— begin SOURCE DOCUMENT —
Anyone stopping by this website knows I’m an author. And I can create books in two ways:

  1. I can dash down my first thoughts and believe they’re great. They are. To me. Not to anyone else who reads them.
  2. I can labor, write, rewrite, wrestle with my thoughts and words and phrasings. This is the one that produces works publishers and agents and, most importantly, readers love.

The same could be said of my stained glass or my oil paintings. Slapped together does give me an end product. Once in a great while, I get something nice. The norm is nothing I could share with another sentient human.

A former student of mine bakes magnificent cakes, ones that would make the Cake Boss jealous. Another friend produces award-winning quilts. Taking a lesson from her teaches you to be slow, meticulous and diligent.

What about you? Do you have talent with children? You know patience and striving. Gifted at teaching? You do not glance over a lesson. Are you a runner? tennis enthusiast? Evangelist? Name your passion–you work at it.

Quality takes time. Labor produces a good product. Wrestling out imperfections improves the outcome.

The same can be said of prayer. It takes work. It demands effort.

Look at Jacob just before he met Esau after twenty years in Haran. Still the feud between the two simmered. He knew his brother wanted him dead. The people of Esau could destroy all Jacob held dear. If anyone needed God’s answer to prayer, Jacob did.

How to get answer to prayer. (Gen.32: 22-31)

  1. Get in your prayer closet. Note, in verse 24, Jacob was alone. Yes, where two or three are gathered together there is power. However, kids, husbands, friends, family–all of these wonderful gifts from God distract us. Jacob sent his family and servants to the other side of the river and determined he’d meet God. Jacob knew without God’s grace, he’d lose all he loved the most.
— end SOURCE DOCUMENT —
— begin STORED DATA —
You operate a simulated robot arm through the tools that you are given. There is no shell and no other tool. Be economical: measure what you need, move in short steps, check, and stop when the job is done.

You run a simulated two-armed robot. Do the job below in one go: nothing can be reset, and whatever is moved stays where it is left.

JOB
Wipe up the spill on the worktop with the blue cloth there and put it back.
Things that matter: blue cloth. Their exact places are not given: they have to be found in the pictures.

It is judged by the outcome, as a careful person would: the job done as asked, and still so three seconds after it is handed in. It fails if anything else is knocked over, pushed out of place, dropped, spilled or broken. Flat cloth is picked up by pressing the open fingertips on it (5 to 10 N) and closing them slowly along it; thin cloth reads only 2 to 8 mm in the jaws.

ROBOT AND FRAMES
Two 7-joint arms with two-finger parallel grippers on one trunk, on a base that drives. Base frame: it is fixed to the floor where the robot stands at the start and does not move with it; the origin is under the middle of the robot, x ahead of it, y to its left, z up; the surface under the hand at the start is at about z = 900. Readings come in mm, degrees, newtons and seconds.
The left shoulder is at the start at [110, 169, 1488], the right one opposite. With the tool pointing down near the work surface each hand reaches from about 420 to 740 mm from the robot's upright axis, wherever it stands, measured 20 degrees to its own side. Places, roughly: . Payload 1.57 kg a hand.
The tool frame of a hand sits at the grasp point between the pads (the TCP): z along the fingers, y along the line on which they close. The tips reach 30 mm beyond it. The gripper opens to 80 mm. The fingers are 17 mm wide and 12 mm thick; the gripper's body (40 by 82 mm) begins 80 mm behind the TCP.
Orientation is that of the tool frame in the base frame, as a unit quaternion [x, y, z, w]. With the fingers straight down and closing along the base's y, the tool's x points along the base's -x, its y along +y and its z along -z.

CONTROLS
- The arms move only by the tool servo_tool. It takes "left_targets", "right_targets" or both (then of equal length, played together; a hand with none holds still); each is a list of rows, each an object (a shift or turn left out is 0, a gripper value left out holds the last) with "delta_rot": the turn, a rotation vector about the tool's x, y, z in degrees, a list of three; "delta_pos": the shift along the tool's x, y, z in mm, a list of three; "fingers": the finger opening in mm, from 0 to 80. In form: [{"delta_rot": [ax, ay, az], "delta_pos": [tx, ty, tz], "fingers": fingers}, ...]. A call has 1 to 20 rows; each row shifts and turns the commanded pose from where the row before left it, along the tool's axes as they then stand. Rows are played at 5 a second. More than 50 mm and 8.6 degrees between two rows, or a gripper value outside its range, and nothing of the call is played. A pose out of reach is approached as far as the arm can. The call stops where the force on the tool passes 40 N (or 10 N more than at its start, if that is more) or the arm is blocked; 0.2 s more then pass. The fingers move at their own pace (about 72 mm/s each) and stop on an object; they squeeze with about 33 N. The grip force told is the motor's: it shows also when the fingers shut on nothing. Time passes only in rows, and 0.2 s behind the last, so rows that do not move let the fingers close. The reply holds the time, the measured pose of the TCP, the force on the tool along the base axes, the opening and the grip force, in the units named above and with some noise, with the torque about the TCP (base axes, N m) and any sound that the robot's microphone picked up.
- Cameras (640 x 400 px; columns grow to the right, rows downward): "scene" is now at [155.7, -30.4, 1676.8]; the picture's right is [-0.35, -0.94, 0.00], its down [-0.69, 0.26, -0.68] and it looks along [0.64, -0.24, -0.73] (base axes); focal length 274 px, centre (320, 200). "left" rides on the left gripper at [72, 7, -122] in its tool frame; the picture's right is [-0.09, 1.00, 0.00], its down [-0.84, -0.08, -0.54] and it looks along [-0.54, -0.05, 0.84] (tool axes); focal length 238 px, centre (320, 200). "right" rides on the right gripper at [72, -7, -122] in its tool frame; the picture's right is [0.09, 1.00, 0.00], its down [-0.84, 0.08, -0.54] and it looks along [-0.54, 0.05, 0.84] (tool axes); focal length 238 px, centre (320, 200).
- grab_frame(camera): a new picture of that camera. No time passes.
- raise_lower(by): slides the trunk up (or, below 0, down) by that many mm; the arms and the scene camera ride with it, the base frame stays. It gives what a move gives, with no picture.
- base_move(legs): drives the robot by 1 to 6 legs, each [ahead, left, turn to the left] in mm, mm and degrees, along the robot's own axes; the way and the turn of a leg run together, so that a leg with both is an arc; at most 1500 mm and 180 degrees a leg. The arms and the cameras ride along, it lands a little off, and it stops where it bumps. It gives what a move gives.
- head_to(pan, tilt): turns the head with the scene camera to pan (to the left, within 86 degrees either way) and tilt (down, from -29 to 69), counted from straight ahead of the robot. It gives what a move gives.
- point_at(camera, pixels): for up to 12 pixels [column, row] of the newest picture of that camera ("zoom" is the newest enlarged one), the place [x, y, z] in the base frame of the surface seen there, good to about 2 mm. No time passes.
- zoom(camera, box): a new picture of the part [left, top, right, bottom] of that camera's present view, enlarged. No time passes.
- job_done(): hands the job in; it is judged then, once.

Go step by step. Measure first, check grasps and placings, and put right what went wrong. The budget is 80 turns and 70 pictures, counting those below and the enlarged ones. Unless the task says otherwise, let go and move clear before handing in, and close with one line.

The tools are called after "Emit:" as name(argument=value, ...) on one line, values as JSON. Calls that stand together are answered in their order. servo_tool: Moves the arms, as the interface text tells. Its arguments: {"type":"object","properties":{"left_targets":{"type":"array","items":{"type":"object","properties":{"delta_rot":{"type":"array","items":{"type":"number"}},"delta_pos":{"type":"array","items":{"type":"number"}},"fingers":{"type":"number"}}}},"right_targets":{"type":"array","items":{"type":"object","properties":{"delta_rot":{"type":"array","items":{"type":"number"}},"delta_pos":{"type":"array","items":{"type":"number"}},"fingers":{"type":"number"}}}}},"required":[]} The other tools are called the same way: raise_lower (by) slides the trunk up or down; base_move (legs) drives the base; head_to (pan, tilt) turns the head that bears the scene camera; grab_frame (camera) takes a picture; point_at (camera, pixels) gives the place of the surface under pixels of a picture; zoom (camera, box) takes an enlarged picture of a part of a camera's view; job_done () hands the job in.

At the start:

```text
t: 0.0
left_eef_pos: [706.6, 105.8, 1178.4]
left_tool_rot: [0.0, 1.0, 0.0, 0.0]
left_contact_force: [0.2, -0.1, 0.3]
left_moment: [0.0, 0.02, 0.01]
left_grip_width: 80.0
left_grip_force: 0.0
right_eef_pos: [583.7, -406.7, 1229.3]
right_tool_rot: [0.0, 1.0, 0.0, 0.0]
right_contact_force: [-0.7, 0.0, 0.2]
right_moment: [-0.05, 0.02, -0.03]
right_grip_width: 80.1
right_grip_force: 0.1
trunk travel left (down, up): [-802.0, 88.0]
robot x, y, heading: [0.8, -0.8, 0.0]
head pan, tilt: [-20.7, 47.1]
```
— end STORED DATA —
# GOAL
Write out the source document from "The same could" to "improves the outcome.", both included.

# EXERCISE ANSWER
The same could be said of my stained glass or my oil paintings. Slapped together does give me an end product. Once in a great while, I get something nice. The norm is nothing I could share with another sentient human.

A former student of mine bakes magnificent cakes, ones that would make the Cake Boss jealous. Another friend produces award-winning quilts. Taking a lesson from her teaches you to be slow, meticulous and diligent.

What about you? Do you have talent with children? You know patience and striving. Gifted at teaching? You do not glance over a lesson. Are you a runner? tennis enthusiast? Evangelist? Name your passion–you work at it.

Quality takes time. Labor produces a good product. Wrestling out imperfections improves the outcome.